The material below contains a line with "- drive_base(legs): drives" and a line with "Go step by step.". Copy exactly those two lines and all lines between them.

— START OF Given data —

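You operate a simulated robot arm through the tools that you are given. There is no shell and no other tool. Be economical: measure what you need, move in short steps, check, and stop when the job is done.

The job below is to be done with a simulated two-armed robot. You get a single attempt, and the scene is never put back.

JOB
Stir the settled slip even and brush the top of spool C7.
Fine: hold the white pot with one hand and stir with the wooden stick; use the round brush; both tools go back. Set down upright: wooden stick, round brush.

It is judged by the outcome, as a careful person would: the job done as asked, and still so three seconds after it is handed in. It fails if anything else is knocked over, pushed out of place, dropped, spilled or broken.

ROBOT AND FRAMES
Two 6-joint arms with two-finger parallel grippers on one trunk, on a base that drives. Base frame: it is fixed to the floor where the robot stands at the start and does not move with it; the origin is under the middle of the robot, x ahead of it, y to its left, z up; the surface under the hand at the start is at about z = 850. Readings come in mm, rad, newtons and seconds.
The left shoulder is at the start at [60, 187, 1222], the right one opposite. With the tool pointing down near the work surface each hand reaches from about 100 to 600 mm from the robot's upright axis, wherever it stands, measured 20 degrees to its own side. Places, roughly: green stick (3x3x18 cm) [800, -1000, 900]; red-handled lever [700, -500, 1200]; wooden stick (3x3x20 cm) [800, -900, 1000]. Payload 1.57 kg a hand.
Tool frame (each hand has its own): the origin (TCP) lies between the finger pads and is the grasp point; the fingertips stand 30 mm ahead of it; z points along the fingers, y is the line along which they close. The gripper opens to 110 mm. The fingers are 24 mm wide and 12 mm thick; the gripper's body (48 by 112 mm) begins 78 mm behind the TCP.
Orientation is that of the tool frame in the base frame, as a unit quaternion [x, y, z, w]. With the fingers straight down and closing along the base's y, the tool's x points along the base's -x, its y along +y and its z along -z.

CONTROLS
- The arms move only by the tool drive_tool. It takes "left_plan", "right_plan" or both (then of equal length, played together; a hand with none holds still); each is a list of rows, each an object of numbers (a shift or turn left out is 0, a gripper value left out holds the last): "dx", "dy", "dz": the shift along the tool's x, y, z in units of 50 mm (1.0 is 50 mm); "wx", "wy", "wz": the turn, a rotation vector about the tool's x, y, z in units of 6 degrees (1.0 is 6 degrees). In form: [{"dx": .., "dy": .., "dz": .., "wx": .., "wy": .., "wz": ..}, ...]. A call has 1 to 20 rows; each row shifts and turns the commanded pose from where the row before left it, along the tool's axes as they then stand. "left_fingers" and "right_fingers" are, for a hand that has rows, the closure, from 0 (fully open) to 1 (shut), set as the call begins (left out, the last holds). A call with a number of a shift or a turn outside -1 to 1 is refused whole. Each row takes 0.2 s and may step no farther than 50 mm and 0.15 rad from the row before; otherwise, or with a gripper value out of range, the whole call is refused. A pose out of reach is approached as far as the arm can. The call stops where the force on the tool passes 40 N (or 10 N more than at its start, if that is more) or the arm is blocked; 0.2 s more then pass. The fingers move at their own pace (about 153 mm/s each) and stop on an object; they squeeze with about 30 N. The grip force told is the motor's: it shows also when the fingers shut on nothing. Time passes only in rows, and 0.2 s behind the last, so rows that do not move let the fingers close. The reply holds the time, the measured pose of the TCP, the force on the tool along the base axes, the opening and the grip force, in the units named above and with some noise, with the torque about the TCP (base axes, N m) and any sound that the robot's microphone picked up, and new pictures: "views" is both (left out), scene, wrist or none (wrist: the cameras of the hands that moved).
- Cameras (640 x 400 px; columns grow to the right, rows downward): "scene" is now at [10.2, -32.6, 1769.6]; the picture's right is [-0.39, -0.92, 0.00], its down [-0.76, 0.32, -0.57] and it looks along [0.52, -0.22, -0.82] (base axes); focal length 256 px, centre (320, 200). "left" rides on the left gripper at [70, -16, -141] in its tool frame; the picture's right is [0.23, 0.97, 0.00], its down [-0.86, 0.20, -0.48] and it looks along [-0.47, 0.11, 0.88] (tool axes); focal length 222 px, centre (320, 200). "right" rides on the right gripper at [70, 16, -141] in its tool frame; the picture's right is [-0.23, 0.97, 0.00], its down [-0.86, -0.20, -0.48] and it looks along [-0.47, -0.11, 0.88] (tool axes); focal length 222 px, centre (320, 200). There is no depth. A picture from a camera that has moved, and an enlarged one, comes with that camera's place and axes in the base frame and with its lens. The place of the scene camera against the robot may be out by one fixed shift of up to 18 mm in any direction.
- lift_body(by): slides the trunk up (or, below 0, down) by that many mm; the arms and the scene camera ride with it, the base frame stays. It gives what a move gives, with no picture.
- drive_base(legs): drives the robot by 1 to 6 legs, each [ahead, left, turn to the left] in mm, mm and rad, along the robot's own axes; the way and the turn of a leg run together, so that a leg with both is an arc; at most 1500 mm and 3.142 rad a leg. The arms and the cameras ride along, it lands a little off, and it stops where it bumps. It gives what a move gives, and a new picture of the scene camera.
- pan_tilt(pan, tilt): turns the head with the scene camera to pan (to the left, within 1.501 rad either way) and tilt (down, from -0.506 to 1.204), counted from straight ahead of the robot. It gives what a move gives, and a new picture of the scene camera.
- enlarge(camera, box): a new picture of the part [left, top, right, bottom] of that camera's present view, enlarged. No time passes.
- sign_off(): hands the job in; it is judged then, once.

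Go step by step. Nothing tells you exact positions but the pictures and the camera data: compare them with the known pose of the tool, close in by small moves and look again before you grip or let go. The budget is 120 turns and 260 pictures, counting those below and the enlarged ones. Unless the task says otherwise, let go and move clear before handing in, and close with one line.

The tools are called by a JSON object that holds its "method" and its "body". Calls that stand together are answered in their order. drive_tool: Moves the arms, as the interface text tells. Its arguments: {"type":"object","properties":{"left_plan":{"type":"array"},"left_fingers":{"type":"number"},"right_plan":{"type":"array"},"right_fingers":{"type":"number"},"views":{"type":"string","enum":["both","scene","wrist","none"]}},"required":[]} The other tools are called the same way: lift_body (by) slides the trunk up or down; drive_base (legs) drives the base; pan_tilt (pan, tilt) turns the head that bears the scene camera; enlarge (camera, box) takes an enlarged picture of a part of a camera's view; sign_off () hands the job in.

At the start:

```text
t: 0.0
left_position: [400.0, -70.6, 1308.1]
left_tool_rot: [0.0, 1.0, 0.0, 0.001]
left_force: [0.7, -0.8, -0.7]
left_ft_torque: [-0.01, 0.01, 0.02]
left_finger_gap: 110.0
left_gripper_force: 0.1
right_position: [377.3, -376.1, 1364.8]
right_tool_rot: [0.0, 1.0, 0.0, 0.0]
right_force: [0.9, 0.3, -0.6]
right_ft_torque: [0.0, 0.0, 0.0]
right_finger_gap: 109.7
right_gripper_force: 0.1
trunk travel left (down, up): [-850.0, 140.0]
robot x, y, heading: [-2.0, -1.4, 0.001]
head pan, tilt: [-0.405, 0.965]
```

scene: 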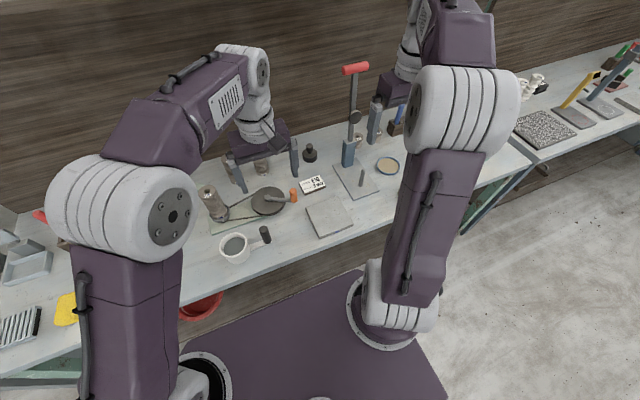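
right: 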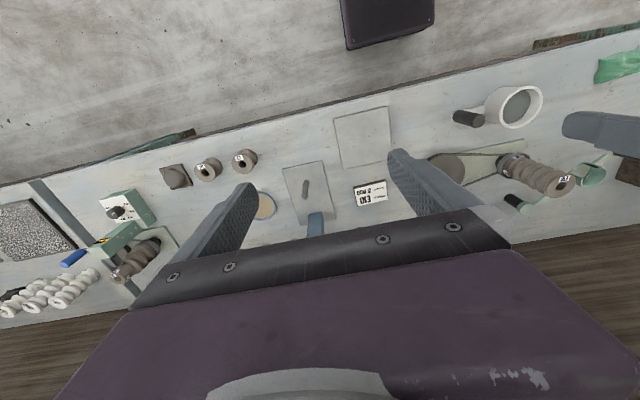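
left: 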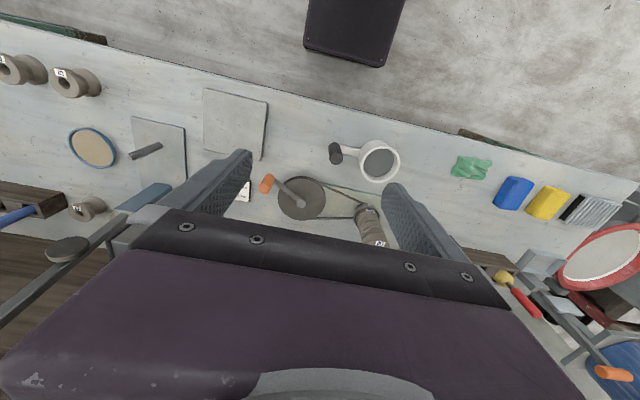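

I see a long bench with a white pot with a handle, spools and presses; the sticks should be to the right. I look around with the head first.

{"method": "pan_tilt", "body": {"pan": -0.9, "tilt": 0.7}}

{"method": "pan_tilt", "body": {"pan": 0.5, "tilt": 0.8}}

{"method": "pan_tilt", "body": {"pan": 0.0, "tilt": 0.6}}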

— END OF Given data —

**In response**
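- drive_base(legs): drives the robot by 1 to 6 legs, each [ahead, left, turn to the left] in mm, mm and rad, along the robot's own axes; the way and the turn of a leg run together, so that a leg with both is an arc; at most 1500 mm and 3.142 rad a leg. The arms and the cameras ride along, it lands a little off, and it stops where it bumps. It gives what a move gives, and a new picture of the scene camera.
- pan_tilt(pan, tilt): turns the head with the scene camera to pan (to the left, within 1.501 rad either way) and tilt (down, from -0.506 to 1.204), counted from straight ahead of the robot. It gives what a move gives, and a new picture of the scene camera.
- enlarge(camera, box): a new picture of the part [left, top, right, bottom] of that camera's present view, enlarged. No time passes.
- sign_off(): hands the job in; it is judged then, once.

Go step by step. Nothing tells you exact positions but the pictures and the camera data: compare them with the known pose of the tool, close in by small moves and look again before you grip or let go. The budget is 120 turns and 260 pictures, counting those below and the enlarged ones. Unless the task says otherwise, let go and move clear before handing in, and close with one line.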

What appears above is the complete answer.